Been working on a toy compiler for fun recently.

I have ignored all the stuff about parsing theory, parser generators, custom DSL's, formal grammers etc. and instead have just been using the wonderful Megaparsec parser combinator library. I can easily follow the parsing logic, it's unambiguous (only one successful parse is possible, even if it might not be what you intended), it's easy to compose and re-use parser functions (was particularly helpful for whitespace sensitive parsing/line-fold handling), and it removes the tedious lexer/parser split you get with traditional parsing approaches.

armchairhacker 8 hours ago | parent | next [-]
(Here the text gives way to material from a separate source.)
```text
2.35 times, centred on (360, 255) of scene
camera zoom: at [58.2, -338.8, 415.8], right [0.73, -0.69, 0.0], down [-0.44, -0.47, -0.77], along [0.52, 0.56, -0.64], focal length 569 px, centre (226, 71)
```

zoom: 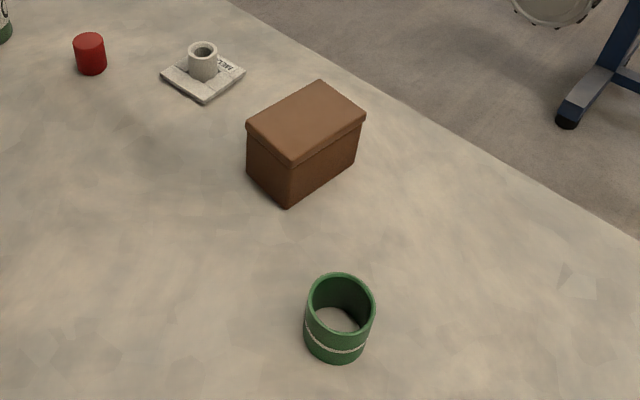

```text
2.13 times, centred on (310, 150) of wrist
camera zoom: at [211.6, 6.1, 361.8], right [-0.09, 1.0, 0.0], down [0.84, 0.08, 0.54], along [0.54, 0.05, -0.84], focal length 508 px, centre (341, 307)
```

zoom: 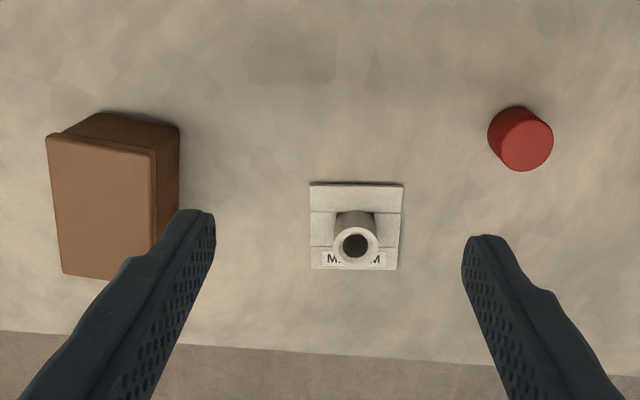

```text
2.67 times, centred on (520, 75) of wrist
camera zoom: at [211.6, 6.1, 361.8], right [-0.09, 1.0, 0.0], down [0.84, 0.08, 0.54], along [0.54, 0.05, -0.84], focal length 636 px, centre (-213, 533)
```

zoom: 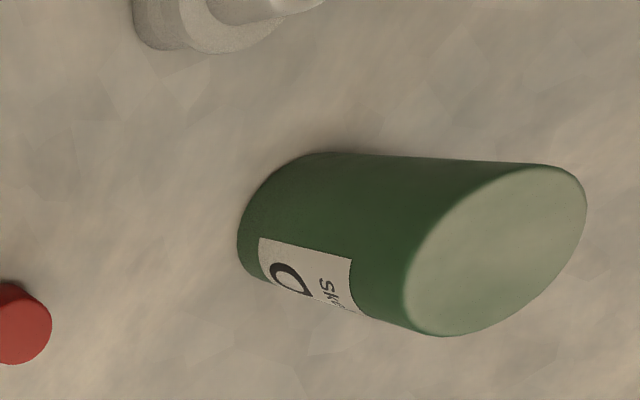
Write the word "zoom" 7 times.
It seems to me LL and LR parser generators are overrated, and hand-written recursive descent is best in practice. I understand why academics teach them, but not why some spend so long on different parsing techniques, nor why hobbyists who just want to compile their toy language are directed to them.

I work in PL, and from my first compiler to today, have always found recursive descent easiest, most effective (less bugs, better error diagnostics, fast enough), and intuitive. Many popular language compilers use recursive descent: I know at least C# (Roslyn) and Rust, but I believe most except Haskell (GHC) and ocaml.

The LR algorithm was simple once I learned it, and yacc-like LR (and antlr-like LL) parser generators were straightforward once I learned how to resolve conflicts. But recursive descent (at least to me) is simpler and more straightforward.

LR being more expressive than LL has never mattered. A hand-written recursive descent parser is most expressive: it has unlimited lookahead, and can modify parsed AST nodes (e.g. reordering for precedence, converting if into if-else).

The only solution that comes close is tree-sitter, because it implements GLR, provides helpful conflict messages, and provides basic IDE support (e.g. syntax highlighting) almost for free. But it’s a build dependency, while recursive descent parsers can be written in most languages with zero dependencies and minimal boilerplate.

_old_dude_ 8 hours ago | parent | next [-]

Parser generators are great in Python (Lark for me) so you can iterate fast and get a runtime spec of your grammar.

A hand-written recursive descent parser is something you do later when you start to industrialize your code, to get better error messages, make the parser incremental, etc.

Bison/ANTLR are code generators, they do not fit well in that model.

wglb 6 hours ago | parent | prev [-]

> It seems to me LL and LR parser generators are overrated, and hand-written recursive descent is best in practice

I would now agree with that. My compiler experience was on a team that happened to have a LALR expert, Jeanne Musinski PhD, a student of Jeffrey Ullman. She invented a better error recovery for the language. Recursive descent would have been perfectly suited to the task.

> LR being more expressive than LL has never mattered.

Quite agree. One might guess that a language that needs that might be hard to program in.

mrkeen 9 hours ago | parent | prev [-]

I'll push back and say that the lexer/parser split is well worth it.

And the best thing about the parser combinator approach is that each is just a kind of parser, something like

  type Lexer = ParsecT e ByteString m [Token]

  type Parser = ParsecT e [Token] Expr
All the usual helper functions like many or sepBy work equally well in the lexing and parsing phases.

It really beats getting to the parentheses-interacting-with-ordering-of-division-operations stage and still having to think "have I already trimmed off the whitespace here or not?"